For the following 30 days, they will take their own vital signs and fill in daily surveys, then conveyed wirelessly to nursing stations at Ontario hospitals in Hamilton, London, Kingston, Ottawa, as well as in Winnipeg, Manitoba, and Edmonton, Alberta. Nurses will assess the data and have secure video “visits” with the patients.
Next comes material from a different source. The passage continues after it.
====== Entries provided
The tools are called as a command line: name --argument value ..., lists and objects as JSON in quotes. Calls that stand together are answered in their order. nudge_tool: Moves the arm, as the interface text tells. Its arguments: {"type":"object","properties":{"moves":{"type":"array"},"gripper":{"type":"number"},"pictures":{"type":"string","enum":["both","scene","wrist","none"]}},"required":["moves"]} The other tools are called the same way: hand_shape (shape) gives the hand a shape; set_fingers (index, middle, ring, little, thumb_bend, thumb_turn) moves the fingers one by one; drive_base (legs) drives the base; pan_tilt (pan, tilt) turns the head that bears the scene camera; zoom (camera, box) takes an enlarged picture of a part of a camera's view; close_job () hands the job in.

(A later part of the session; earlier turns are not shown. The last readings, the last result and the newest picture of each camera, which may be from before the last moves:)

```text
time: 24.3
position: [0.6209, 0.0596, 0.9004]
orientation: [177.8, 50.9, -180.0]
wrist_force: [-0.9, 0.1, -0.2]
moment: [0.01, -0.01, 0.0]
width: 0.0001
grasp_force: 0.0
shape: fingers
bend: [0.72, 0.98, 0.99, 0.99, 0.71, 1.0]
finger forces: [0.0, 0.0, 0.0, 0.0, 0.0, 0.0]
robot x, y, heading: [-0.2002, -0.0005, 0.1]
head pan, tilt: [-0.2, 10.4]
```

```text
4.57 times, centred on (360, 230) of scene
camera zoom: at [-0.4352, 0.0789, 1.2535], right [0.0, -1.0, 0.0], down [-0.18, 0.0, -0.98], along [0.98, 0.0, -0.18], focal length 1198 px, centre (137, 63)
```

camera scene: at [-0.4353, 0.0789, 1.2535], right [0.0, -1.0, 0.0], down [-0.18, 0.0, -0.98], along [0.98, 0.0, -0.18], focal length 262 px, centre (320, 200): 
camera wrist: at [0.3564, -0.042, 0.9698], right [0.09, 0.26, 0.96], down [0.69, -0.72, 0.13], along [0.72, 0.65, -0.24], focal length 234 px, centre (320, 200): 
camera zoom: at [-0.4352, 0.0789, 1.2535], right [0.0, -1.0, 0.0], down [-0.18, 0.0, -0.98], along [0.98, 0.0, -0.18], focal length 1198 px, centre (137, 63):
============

Trial participants who are not randomized to receive virtual nursing station care receive the current standard care which is at the discretion of the surgeon. Typically, this care includes an in-person clinic visit in two to eight weeks after discharge from the hospital.
Remote patient monitoring
Mike McGillion notes that “we can increase our capacity to do more elective and urgent surgeries, if we can reduce the volume of hospital admissions. Especially since patients transition home sooner after surgery, globally remote patient monitoring is going to be the way of the future.” (He and PJ Devereaux are co-editors, with the American Journal of Medicine, American Journal of Cardiology, and Canadian Journal of Cardiology, of the Reducing Global Perioperative Risk resource center.)
Seed funding for the PVC-RAM trial was received through Roche Canada’s COVID-19 Open Innovation Challenge. The study has also received support from the federal government’s latest round of COVID-19 rapid research funding, and from the McMaster COVID-19 Research Fund, stream 1 – immediate impact.